Most Scots supported William of Orange, but many (particularly in the Highlands) remained sympathetic James VII. His cause, which became known as Jacobitism, spawned a series of uprisings. An initial Jacobite rising under John Graham, 1st Viscount Dundee (Bonnie Dundee) defeated William's forces at the Battle of Killiecrankie in 1689, but Dundee was slain in the fighting, and the leaderless army was soon defeated at the Battle of Dunkeld. The complete defeat of James in Ireland by William at the Battle of the Boyne (1690), ended matters for a time. (Ironically, the protestant William had also enjoyed the support of the Pope and the Catholic Habsburg monarchy against the aggressive foreign policy of Louis XIV of France.)
The late 17th century was economically difficult for Scotland. The bad harvests of the seven ill years in the 1690s led to severe famine and depopulation. English protectionism kept Scots traders out of the new colonies, and English foreign policy disrupted trade with France. As a result many Scots emigrated to Ulster (the Ulster-Scots). The Parliament of Scotland of 1695 enacted a number of remedies for the desperate economic situation, including setting up the Bank of Scotland. The Act for the Settling of Schools established a parish-based system of public education throughout Scotland. The Company of Scotland received a charter to raise capital through public subscription to trade with Africa and the Indies.
Scottish overseas colonies
In attempts to expand the Scots had earlier sent settlers to the English colony of New Jersey and had established an abortive colony at Stuart's Town in what is now South Carolina. The Company of Scotland soon became involved with the Darién Scheme, an ambitious plan devised by William Paterson to establish a colony on the Isthmus of Panama in the hope of establishing trade with the Far East — the principle that led to the construction of the Panama Canal much later. The Company of Scotland easily raised subscriptions in London for the scheme. But the English government opposed the idea: involved in the War of the Grand Alliance from 1689 to 1697 against France, it did not want to offend Spain, which claimed the territory as part of New Granada. The English investors had perforce to withdraw. Returning to Edinburgh, the Company raised 400,000 pounds in a few weeks. Three small fleets with a total of 3000 men eventually set out for Panama in 1698. The exercise proved a disaster. Poorly equipped; beset by incessant rain; under attack by the Spanish from nearby Cartagena; and refused aid by the English in the West Indies, the colonists abandoned their project in 1700. Only 1000 survived and only one ship managed to return to Scotland. A desperate ship from the colony which called at Port Royal received no assistance—on the orders of the English government. Realising the dangers of the conflicting claims and aims of two independent kingdoms at odds with one another, William of Orange called for a union of the two countries. It did not happen. Union, when it did come in 1707, restored free trade between the countries and gave the Scots access to the burgeoning English Empire.

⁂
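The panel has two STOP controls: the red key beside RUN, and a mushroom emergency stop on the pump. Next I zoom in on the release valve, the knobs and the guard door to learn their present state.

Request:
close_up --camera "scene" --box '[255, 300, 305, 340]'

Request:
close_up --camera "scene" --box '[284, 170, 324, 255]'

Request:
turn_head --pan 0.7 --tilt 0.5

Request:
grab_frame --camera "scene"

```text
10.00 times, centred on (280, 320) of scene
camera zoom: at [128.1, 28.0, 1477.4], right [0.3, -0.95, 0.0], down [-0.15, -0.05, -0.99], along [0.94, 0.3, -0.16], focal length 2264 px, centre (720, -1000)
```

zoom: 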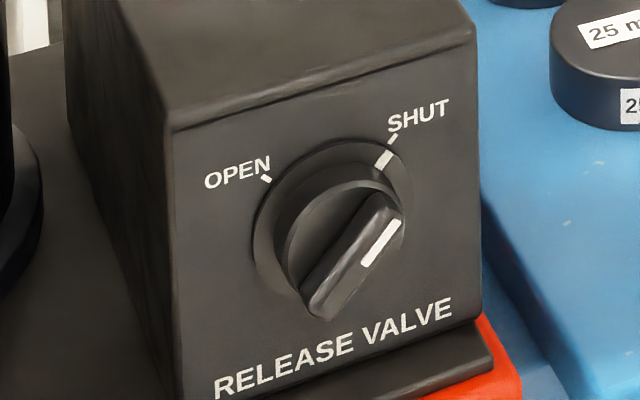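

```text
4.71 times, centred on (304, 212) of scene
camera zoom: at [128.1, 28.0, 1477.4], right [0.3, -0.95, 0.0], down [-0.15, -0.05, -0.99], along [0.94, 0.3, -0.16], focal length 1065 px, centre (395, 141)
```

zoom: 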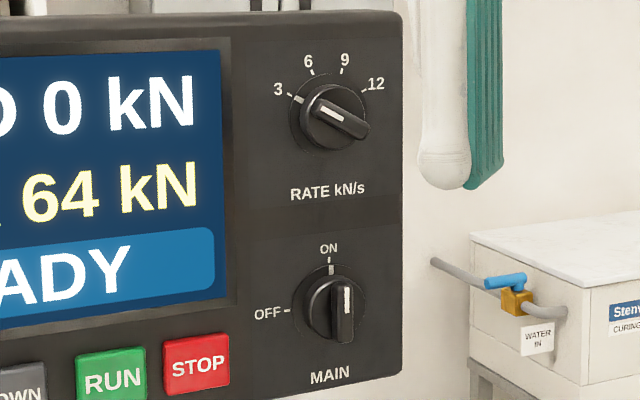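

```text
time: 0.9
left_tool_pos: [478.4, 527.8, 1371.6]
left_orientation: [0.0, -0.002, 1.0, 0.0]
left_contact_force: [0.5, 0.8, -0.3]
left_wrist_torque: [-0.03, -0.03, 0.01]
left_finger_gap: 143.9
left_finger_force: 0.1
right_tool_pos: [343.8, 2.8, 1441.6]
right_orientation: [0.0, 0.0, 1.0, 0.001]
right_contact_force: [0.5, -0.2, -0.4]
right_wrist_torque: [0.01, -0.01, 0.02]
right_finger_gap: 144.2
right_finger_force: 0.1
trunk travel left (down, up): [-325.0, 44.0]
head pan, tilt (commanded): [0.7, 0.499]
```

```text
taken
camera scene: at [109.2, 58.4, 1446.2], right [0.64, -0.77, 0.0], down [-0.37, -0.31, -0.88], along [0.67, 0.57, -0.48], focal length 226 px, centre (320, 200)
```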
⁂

Union, the Hanoverians and the Jacobites
By 1700, the Protestant monarchy seemed in danger of coming to an end with the childless Stuart Queen Anne. Rather than return to her Roman Catholic brother James Francis Edward Stuart, the English Parliament enacted that Sophia of Hanover and her descendants should succeed (Act of Settlement 1701). However, the Scottish counterpart, the Act of Security, merely prohibited a Roman Catholic successor, leaving open the possibility that the crowns would diverge.
Rather than risk the possible return of James Francis Edward Stuart, then living in France, the English parliament pressed for full union of the two countries. In 1707, despite much opposition in Scotland, the Treaty of Union was concluded.
The treaty, which became the Act of Union 1707, confirmed the Hanoverian succession. It abolished both the Parliaments of England and Scotland, and established the Parliament of Great Britain. Scotland was to have 45 seats in the House of Commons, and a representation in the House of Lords. The act also created a common citizenship, giving Scots free access to English markets. The position of the Church of Scotland and separate Scottish law and courts was also enshrined. This union was highly controversial among Scots, and increasingly so as the hoped-for economic revival was not immediately forthcoming. When it did come, in the second half of the century, it was Lowland Scotland that received the benefits.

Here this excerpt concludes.